__SELECTED TEXT__:
>>>
Les Evasan au coeur de la stratégie de l’ARS

Alors que le nombre de nouveaux cas continue de grimper, l’Agence régionale de santé mise sur les évacuations sanitaires pour soulager les équipes médicales de Mayotte. Et se préparer à faire face à la vague. 

Mayotte arbore toujours cette couleur rouge vif sur la carte et risque bien de la garder. Alors que le 101ème département est de ceux qui restent sous cloche cette semaine, le nombre de nouveaux cas poursuit sa triste ascension : 38 de plus ce lundi, pour un total de 1061 personnes contaminées par le Covid-19 sur l’île. Un nouveau décès est à déplorer, et le bilan s’établit désormais à 12 morts. En outre, 50 patients sont hospitalisés au CHM, dont 10 en réanimation et 29 en médecine. “Pour rappel, il y a de cela trois semaines, nous étions à une vingtaine de personnes hospitalisées en médecine, là nous approchons des trente, et cette situation est préoccupante”, souligne Dominique Voynet, la directrice de l’ARS, lors du point bi-hebdomadaire de l’autorité sanitaire. 

À part le seuil symbolique des 1000 cas franchi ce weekend, la situation reste sensiblement similaire à celle de la semaine dernière, note toutefois l’ARS. Le virus circule toujours activement sur l’île et aucune zone n’est épargnée. “Il y a beaucoup de cas dans tous les villages de Mamoudzou, et l’on constate l’apparition de nouveaux cas dans d’autres villages”, ajoute Dominique Voynet. Pas de répit pour l’ARS donc, qui continue de s’armer pour faire face à la “vague”. Le pic épidémique, lui, est toujours prévu autour du 20 mai.
<<<
__PROBLEM 1__: Reproduce the wording of the selected text between "Les Evasan au" and "à la vague.", with both ends included.
__PROBLEM 2__: Extend the selected text, starting right after its last sentence.

__INFORMATION SUPPLIED__:
>>>
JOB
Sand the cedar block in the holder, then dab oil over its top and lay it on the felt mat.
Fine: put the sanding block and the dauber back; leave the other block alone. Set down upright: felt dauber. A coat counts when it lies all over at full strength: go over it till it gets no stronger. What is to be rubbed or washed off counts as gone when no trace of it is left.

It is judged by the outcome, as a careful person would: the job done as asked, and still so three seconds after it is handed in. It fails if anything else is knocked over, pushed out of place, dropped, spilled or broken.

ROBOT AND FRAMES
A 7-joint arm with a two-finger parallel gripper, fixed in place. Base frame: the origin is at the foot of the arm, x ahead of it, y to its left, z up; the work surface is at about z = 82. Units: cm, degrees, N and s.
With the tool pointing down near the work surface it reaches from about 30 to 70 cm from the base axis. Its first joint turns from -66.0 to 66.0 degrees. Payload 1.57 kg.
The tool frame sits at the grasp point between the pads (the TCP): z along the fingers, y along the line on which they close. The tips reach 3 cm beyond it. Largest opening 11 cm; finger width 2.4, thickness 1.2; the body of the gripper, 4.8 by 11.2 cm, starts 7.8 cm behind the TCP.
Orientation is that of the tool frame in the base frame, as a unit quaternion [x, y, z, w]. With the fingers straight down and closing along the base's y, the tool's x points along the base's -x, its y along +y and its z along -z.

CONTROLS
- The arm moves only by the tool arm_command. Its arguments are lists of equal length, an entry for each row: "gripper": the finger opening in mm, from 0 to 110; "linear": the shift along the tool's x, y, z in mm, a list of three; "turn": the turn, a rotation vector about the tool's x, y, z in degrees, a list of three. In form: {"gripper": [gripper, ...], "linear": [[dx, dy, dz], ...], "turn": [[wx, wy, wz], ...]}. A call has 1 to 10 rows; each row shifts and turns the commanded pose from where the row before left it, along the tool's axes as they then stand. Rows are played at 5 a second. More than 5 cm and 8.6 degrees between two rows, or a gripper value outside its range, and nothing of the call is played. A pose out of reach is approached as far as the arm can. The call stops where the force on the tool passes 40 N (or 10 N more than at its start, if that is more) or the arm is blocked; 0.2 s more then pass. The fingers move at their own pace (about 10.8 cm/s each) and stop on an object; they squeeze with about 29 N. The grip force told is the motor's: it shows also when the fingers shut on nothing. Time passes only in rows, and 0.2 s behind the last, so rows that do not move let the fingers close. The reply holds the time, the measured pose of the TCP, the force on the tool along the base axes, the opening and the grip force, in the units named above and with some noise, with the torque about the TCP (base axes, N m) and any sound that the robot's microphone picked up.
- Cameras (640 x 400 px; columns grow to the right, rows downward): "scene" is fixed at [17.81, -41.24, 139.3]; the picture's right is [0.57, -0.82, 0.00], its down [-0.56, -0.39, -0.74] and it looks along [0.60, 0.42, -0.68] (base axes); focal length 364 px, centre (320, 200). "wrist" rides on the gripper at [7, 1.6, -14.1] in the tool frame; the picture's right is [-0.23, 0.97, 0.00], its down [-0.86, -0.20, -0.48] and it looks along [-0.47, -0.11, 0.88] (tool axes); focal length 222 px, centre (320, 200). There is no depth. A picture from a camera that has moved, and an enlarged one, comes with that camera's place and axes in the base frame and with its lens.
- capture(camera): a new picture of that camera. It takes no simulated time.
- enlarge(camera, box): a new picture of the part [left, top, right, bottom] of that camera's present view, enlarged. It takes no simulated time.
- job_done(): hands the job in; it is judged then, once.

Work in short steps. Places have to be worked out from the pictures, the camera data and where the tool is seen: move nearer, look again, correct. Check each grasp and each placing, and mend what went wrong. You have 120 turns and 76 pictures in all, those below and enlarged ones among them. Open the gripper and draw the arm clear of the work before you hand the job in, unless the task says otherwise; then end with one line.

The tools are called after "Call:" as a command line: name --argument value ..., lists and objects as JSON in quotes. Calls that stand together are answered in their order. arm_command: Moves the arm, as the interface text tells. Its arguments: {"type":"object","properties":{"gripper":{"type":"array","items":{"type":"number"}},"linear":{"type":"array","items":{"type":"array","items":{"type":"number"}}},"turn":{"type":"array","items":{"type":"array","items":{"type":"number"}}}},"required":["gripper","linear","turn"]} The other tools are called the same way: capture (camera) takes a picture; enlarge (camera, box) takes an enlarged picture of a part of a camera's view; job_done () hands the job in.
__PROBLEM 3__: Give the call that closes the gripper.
<<<
__EXPECTED ANSWER 1__:
Les Evasan au coeur de la stratégie de l’ARS

Alors que le nombre de nouveaux cas continue de grimper, l’Agence régionale de santé mise sur les évacuations sanitaires pour soulager les équipes médicales de Mayotte. Et se préparer à faire face à la vague.

__EXPECTED ANSWER 2__:
Des premiers patients Covid évacués 

En attendant, l’ARS ne compte pas rester les bras croisés. “Nous sommes en train de réorganiser le système de santé”, développe la responsable. Objectif : avoir suffisamment de place à l’hôpital pour accueillir cette vague. “La mécanique des évacuations sanitaires est en train de monter en puissance”. En clair, il faut se préparer à manquer de lits. Pour rappel, la colorisation des départements en vue du déconfinement dépend de trois indicateurs : la circulation active du virus, la tension hospitalière sur les capacités en réanimation, et la couverture des besoins en tests estimés. À Mayotte, deux au moins de ces critères peuvent être remplis. 

C’est pourquoi le 101ème département compte sur son voisin, plutôt épargné en comparaison : La Réunion. Les évacuations sanitaires ont repris à un bon rythme. Si elles concernaient d’abord des patients non-Covidpour soulager les services de médecine et de réanimation, depuis vendredi, même les patients atteints du virus peuvent y être envoyés. “Avant le confinement, on tournait à environ 150 personnes évacuées par mois : nous voudrions atteindre ce chiffre-là, ce qui nous permettra d’être plus à l’aise”, précise 

Dominique Voynet, qui annonçait jeudi dernier avoir envoyé sept patients non-Covid à La Réunion. Elle en annonce ce lundi cinq autres, ceux-là positifs au coronavirus et transférés vendredi. 

Un nouvel avion sanitaire en vue 

Équipées pour faire face à une épidémie de Covid-19, qui s’est révélée moins sévère que celle que nous connaissons à Mayotte, les équipes médicales à La Réunion ont “encore plus de moyens” que d’habitude pour assurer leur rôle de soutien à leurs confrères mahorais du CHM. Toutes les précautions sont d’ailleurs prises pour éviter une propagation du virus : désinfection des avions, des ambulances, tests des patients au départ et 48h plus tard, etc. Pour l’instant, les avions d’Air Austral assurent ces évacuations, ainsi qu’un avion privé qui a été affrété pour les cas Covid ou les urgences. Mais ils devraient être bientôt rejoints par un avion sanitaire, dont la directrice de l’ARS espère passer commande cette semaine, annonce-t-elle. “Cette commande, c’est une procédure accélérée rendue possible par l’état d’urgence sanitaire, qui nous permet d’obtenir l’avion pour trois mois à Mayotte. À partir de là, nous pourrons faire des statistiques, évaluer les coûts que cela représente, pour peut-être pérenniser son usage après la crise”, détaille l’ancienne ministre. Un hélicoptère sanitaire, affrété sur le Mistral la semaine dernière, est quant à lui sur le point d’arriver à Mayotte, “pour nous aider à faire face au pic”.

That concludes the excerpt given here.